Para quem gosta de comparar seu esporte a um balé de golpes, não há palco melhor de exibição que as imponentes galerias do Teatro Municipal. “A beleza do lugar é impactante, nunca esqueci a primeira vez em que estive aqui, muitos anos atrás.” Morador da Vila Olímpia, ele divide seu tempo entre o Clube Pinheiros (onde treina e do qual é sócio benemérito), os restaurantes dos Jardins (como A Figueira Rubayat) e a favela de Paraisópolis (lá, ele mantém uma unidade de um instituto para ensinar a modalidade a crianças carentes). Aos 33 anos e com uma prata e um bronze no currículo, Camilo tem a última chance de levar o ouro olímpico. Mas, independentemente do que ocorrer no tatame do Rio, ele já comemora a longevidade da carreira. “Competi muitos anos com alto rendimento,e isso me deixa feliz”. TIAGO CAMILO, JUDOCA
Uma nadadora entre as feras do mar
Em 2009, Poliana Okimoto tornou-se a primeira brasileira a faturar a Copa do Mundo de Maratona Aquática. Mesmo atropelando as adversárias em percursos de 10 quilômetros, ela carregava uma secreta inquietação a cada braçada: o pavor dos habitantes do oceano. “Comecei no esporte por ter boa resistência na piscina, mas a transição foi sofrida, saí da praia chorando de medo nos primeiros treinos”, lembra. Em 2011, durante uma prova na Patagônia, na Argentina, Poliana nadou em meio a imensos leões-marinhos.
Apesar dos sustos, diz que isso não interfere em seu desempenho. “Esqueço tudo na hora da competição.” Para provar que é capaz mesmo de superar o medo, ela topou entrar no tanque dos peixes amazônicos do Aquário de São Paulo, onde circulou entre tucunarés e pirarucus. “Achei que ia ser mais difícil.” Seu treino, felizmente, é realizado em piscina: cinco horas por dia no Clube Esperia, em Santana. No Rio, a atleta vai encarar as adversárias em Copacabana. Nascida na Penha, onde viveu até os 20 anos, Poliana mora hoje no Tatuapé e só deixa a região para cumprir seus compromissos esportivos. “Amo a Zona Leste e não a troco por lugar nenhum.” POLIANA OKIMOTO, MARATONISTA AQUÁTICA
Vale gol de mão no campo
Mayara Moura frequenta quadras de handebol desde antes de nascer. De fato, sua mãe, Rita, disputou partidas oficiais até por volta do terceiro mês de gravidez. “Minha família inteira se envolveu com o esporte; meu pai é técnico e meus irmãos também jogam”, conta. “Ganhei a primeira bola aos 8 anos, não consigo me imaginar fazendo outra atividade.” Integrante da seleção brasileira que conquistou o histórico e inédito título mundial em 2013, a central canhota está em fase final de recuperação de uma lesão em um ligamento do joelho direito.

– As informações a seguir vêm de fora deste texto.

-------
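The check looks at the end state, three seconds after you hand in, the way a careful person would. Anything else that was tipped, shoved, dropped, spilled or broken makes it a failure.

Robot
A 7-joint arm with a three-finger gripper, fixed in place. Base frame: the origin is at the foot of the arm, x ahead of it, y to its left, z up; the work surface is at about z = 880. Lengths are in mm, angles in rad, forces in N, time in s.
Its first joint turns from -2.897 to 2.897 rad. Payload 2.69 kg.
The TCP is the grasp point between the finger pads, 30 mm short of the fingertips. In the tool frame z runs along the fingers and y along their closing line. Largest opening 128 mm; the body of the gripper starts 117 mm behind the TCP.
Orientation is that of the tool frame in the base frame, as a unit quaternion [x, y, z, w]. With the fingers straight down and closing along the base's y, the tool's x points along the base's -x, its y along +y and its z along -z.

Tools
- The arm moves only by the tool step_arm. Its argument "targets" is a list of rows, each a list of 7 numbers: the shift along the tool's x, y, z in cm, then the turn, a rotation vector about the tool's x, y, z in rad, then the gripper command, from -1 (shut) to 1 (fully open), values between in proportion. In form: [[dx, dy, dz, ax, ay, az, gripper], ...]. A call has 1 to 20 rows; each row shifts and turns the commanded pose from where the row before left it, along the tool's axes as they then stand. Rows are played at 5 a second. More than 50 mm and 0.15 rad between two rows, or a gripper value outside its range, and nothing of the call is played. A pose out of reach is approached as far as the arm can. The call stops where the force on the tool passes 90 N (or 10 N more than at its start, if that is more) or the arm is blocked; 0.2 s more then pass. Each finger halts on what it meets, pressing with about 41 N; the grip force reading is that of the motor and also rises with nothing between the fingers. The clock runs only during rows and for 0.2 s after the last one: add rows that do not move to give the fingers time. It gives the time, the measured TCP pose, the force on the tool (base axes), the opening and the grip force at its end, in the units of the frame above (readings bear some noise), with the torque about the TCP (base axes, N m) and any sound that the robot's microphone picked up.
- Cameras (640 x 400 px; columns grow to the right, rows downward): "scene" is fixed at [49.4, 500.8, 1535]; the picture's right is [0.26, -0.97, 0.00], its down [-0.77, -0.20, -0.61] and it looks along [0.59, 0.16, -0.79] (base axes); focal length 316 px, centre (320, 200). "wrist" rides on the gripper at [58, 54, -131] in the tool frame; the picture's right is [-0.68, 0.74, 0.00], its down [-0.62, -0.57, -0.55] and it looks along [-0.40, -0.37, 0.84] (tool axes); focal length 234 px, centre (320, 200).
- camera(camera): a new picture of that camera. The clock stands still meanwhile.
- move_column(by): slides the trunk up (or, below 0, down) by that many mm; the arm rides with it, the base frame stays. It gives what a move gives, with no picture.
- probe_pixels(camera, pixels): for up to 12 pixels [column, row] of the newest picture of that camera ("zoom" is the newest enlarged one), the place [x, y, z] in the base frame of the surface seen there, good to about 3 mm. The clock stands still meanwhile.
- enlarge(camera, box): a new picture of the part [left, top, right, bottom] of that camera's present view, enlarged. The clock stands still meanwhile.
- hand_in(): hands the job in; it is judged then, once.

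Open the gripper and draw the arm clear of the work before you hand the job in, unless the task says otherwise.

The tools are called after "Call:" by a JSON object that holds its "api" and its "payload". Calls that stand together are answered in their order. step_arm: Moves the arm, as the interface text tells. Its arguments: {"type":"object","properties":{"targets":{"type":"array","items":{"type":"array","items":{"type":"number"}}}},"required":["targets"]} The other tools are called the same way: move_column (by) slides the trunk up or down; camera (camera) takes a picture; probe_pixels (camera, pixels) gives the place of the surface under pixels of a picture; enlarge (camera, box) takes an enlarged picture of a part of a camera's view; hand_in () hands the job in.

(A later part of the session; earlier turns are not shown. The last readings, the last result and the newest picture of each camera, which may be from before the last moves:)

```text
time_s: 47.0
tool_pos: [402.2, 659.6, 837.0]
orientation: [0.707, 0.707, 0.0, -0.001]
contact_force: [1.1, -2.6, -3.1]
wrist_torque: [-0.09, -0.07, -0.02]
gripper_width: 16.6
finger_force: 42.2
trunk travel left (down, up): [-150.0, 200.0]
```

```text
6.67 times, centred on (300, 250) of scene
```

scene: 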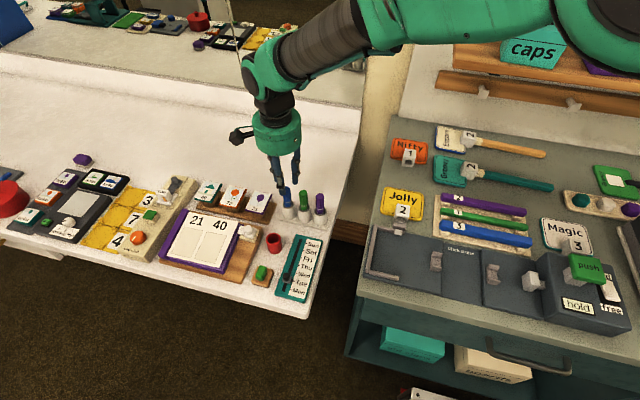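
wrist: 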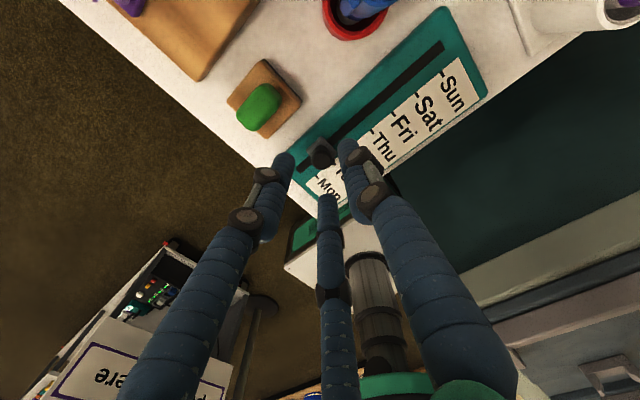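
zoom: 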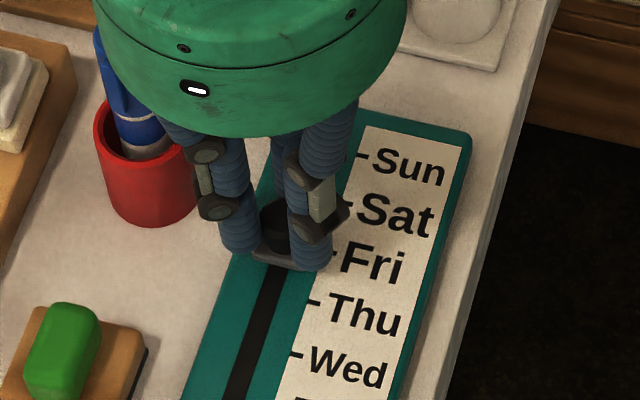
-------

Paranaense de nascimento e hoje moradora do Alto de Pinheiros, ela gosta de organizar happy hours com colegas do Clube Pinheiros em barzinhos da Vila Madalena. Ao ser fotografada no gramado do Allianz Parque, confessou que estava fazendo a alegria do pai, Ralph. “Sou sãopaulina como a minha mãe, mas ele é palmeirense.” MAYARA MOURA, JOGADORA DE HANDEBOL
Favoritismo à flor da pele
O ouro conquistado na prova de argolas em Londres, em 2012, ficou marcado no corpo. Desde 2013, o ginasta Arthur Zanetti carrega uma tatuagem com o formato da medalha no lado direito do abdômen. O plano? Desenhar outra ao lado, ainda neste ano, após amealhar a segunda vitória olímpica, no Rio. No topo de sua modalidade nos últimos três anos, Zanetti tem treinado quase sete horas por dia, inclusive aos sábados, em um ginásio de São Caetano do Sul, para atingir o objetivo.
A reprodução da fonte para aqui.